#### [STATED PROBLEM]
Resume the excerpted text where it left off.

#### [EXCERPTED TEXT]
Pension Fund Regulatory and Development Authority (PFRDA)
Chatrapati Shivaji Bhawan
B-14/A, Qutab Institutional Area
New Delhi – 110016
PREAMBLE AND INTRODUCTION Invitation for expression of interest from leading Actuarial firms for designing and development of a Minimum Assured Return Scheme as contemplated under Sec 20 of PFRDA Act, 2013
INTRODUCTION: Pension Fund Regulatory and Development Authority,
initially created vide the resolution of the Government of India, dated
10.10.03 (then Interim PFRDA). With effect from 01.02.14, i.e. the date
of notification of the PFRDA Act, 2013, the Authority has been
established under Section 3 of the said Act. As per Section 12 of the
PFRDA Act, 2013, the mandate of PFRDA is to regulate the National
Pension System (NPS) and any other pension schemes, not governed by any
other enactment.

#### [GIVEN DATA]
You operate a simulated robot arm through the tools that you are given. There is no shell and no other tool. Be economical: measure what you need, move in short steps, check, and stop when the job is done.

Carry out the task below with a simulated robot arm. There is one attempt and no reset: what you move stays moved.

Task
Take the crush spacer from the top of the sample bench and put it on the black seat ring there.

#### [RESPONSE BELOW]
Though originally conceived as a contributory pension scheme for central government
employees, replacing the erstwhile defined benefit scheme w.e.f
01.01.04, now NPS caters to all the citizens of India, from the year
2009. Further employees of majority state governments are also
subscribed to NPS, besides employees of Central Autonomous bodies and
State Autonomous Bodies as also certain Corporates in the private
sector. The major difference between the government subscribers and
other subscribers viz. all citizens is that all citizens are not
entitled to any contribution of 10% of salary which is available to
employees of government and corporates. Normally upon entry into the
system, the subscriber remains invested till his age of superannuation
or 60 years, where after upon exit from the system, he is entitled to
withdraw up to 60% of the accumulations and the balance 40% is
mandatorily required to purchase annuity from an annuity service
provider, who will provide the monthly pension to the subscriber.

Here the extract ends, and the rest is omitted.